● **Set task**
Return the listing below in full, with every line exactly as it is.

● **Data**
----------------------------------------
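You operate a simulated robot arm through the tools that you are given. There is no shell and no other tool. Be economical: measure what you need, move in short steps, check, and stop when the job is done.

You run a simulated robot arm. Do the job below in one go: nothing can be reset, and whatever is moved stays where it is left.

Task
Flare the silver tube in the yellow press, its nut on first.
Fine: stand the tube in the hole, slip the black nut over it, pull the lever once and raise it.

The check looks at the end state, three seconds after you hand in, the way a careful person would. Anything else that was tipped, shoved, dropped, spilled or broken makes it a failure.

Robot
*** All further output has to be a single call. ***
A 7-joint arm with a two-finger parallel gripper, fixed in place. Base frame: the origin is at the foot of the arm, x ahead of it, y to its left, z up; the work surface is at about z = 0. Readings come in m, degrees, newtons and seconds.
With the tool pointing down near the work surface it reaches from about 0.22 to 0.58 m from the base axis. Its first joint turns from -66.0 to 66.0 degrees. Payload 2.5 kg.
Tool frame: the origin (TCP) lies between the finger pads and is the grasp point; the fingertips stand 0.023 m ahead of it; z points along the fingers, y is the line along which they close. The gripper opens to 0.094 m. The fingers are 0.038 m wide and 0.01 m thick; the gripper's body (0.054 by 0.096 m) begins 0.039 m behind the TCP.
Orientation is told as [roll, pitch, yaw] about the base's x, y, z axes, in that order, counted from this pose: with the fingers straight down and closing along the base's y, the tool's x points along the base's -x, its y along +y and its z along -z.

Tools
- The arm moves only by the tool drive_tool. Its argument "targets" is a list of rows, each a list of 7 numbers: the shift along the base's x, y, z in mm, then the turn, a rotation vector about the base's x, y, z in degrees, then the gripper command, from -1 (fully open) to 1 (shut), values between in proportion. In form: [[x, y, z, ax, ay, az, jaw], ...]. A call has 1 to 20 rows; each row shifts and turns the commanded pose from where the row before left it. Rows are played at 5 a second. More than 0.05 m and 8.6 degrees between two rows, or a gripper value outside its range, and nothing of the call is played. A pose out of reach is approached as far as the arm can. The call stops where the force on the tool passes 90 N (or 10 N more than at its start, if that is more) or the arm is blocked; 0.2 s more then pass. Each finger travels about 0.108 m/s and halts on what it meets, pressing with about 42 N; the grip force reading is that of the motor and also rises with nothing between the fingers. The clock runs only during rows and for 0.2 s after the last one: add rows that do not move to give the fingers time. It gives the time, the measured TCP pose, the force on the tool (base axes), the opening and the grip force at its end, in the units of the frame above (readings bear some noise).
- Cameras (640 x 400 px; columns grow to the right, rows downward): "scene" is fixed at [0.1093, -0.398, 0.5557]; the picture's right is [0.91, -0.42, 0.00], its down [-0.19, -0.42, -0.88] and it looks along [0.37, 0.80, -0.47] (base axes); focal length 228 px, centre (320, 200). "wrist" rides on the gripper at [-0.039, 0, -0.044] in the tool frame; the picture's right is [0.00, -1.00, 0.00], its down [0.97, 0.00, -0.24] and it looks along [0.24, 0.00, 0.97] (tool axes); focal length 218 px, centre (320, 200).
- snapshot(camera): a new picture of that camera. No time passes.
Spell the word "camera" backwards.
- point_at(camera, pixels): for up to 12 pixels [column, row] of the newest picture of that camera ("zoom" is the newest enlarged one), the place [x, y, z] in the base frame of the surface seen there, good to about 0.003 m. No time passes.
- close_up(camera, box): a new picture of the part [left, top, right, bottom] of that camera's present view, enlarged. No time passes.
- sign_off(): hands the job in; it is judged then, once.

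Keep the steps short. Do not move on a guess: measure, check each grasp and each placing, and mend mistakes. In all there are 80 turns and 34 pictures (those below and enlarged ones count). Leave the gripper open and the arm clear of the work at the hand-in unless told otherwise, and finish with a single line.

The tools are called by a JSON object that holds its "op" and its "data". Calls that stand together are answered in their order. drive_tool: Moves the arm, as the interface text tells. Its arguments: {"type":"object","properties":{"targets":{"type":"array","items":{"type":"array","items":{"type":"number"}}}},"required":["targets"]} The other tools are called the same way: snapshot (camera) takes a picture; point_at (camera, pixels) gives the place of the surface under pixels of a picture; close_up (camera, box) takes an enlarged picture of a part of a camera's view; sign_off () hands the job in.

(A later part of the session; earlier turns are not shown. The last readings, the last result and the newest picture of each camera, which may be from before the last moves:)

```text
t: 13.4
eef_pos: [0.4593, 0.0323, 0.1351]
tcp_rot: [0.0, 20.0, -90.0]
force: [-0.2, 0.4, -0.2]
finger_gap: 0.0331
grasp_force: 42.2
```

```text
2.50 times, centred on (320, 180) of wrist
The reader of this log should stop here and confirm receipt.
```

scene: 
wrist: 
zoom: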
----------------------------------------
● **Result for this exercise**
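You operate a simulated robot arm through the tools that you are given. There is no shell and no other tool. Be economical: measure what you need, move in short steps, check, and stop when the job is done.

You run a simulated robot arm. Do the job below in one go: nothing can be reset, and whatever is moved stays where it is left.

Task
Flare the silver tube in the yellow press, its nut on first.
Fine: stand the tube in the hole, slip the black nut over it, pull the lever once and raise it.

The check looks at the end state, three seconds after you hand in, the way a careful person would. Anything else that was tipped, shoved, dropped, spilled or broken makes it a failure.

Robot
*** All further output has to be a single call. ***
A 7-joint arm with a two-finger parallel gripper, fixed in place. Base frame: the origin is at the foot of the arm, x ahead of it, y to its left, z up; the work surface is at about z = 0. Readings come in m, degrees, newtons and seconds.
With the tool pointing down near the work surface it reaches from about 0.22 to 0.58 m from the base axis. Its first joint turns from -66.0 to 66.0 degrees. Payload 2.5 kg.
Tool frame: the origin (TCP) lies between the finger pads and is the grasp point; the fingertips stand 0.023 m ahead of it; z points along the fingers, y is the line along which they close. The gripper opens to 0.094 m. The fingers are 0.038 m wide and 0.01 m thick; the gripper's body (0.054 by 0.096 m) begins 0.039 m behind the TCP.
Orientation is told as [roll, pitch, yaw] about the base's x, y, z axes, in that order, counted from this pose: with the fingers straight down and closing along the base's y, the tool's x points along the base's -x, its y along +y and its z along -z.

Tools
- The arm moves only by the tool drive_tool. Its argument "targets" is a list of rows, each a list of 7 numbers: the shift along the base's x, y, z in mm, then the turn, a rotation vector about the base's x, y, z in degrees, then the gripper command, from -1 (fully open) to 1 (shut), values between in proportion. In form: [[x, y, z, ax, ay, az, jaw], ...]. A call has 1 to 20 rows; each row shifts and turns the commanded pose from where the row before left it. Rows are played at 5 a second. More than 0.05 m and 8.6 degrees between two rows, or a gripper value outside its range, and nothing of the call is played. A pose out of reach is approached as far as the arm can. The call stops where the force on the tool passes 90 N (or 10 N more than at its start, if that is more) or the arm is blocked; 0.2 s more then pass. Each finger travels about 0.108 m/s and halts on what it meets, pressing with about 42 N; the grip force reading is that of the motor and also rises with nothing between the fingers. The clock runs only during rows and for 0.2 s after the last one: add rows that do not move to give the fingers time. It gives the time, the measured TCP pose, the force on the tool (base axes), the opening and the grip force at its end, in the units of the frame above (readings bear some noise).
- Cameras (640 x 400 px; columns grow to the right, rows downward): "scene" is fixed at [0.1093, -0.398, 0.5557]; the picture's right is [0.91, -0.42, 0.00], its down [-0.19, -0.42, -0.88] and it looks along [0.37, 0.80, -0.47] (base axes); focal length 228 px, centre (320, 200). "wrist" rides on the gripper at [-0.039, 0, -0.044] in the tool frame; the picture's right is [0.00, -1.00, 0.00], its down [0.97, 0.00, -0.24] and it looks along [0.24, 0.00, 0.97] (tool axes); focal length 218 px, centre (320, 200).
- snapshot(camera): a new picture of that camera. No time passes.
Spell the word "camera" backwards.
- point_at(camera, pixels): for up to 12 pixels [column, row] of the newest picture of that camera ("zoom" is the newest enlarged one), the place [x, y, z] in the base frame of the surface seen there, good to about 0.003 m. No time passes.
- close_up(camera, box): a new picture of the part [left, top, right, bottom] of that camera's present view, enlarged. No time passes.
- sign_off(): hands the job in; it is judged then, once.

Keep the steps short. Do not move on a guess: measure, check each grasp and each placing, and mend mistakes. In all there are 80 turns and 34 pictures (those below and enlarged ones count). Leave the gripper open and the arm clear of the work at the hand-in unless told otherwise, and finish with a single line.

The tools are called by a JSON object that holds its "op" and its "data". Calls that stand together are answered in their order. drive_tool: Moves the arm, as the interface text tells. Its arguments: {"type":"object","properties":{"targets":{"type":"array","items":{"type":"array","items":{"type":"number"}}}},"required":["targets"]} The other tools are called the same way: snapshot (camera) takes a picture; point_at (camera, pixels) gives the place of the surface under pixels of a picture; close_up (camera, box) takes an enlarged picture of a part of a camera's view; sign_off () hands the job in.

(A later part of the session; earlier turns are not shown. The last readings, the last result and the newest picture of each camera, which may be from before the last moves:)

```text
t: 13.4
eef_pos: [0.4593, 0.0323, 0.1351]
tcp_rot: [0.0, 20.0, -90.0]
force: [-0.2, 0.4, -0.2]
finger_gap: 0.0331
grasp_force: 42.2
```

```text
2.50 times, centred on (320, 180) of wrist
The reader of this log should stop here and confirm receipt.
```

scene: 
wrist: 
zoom: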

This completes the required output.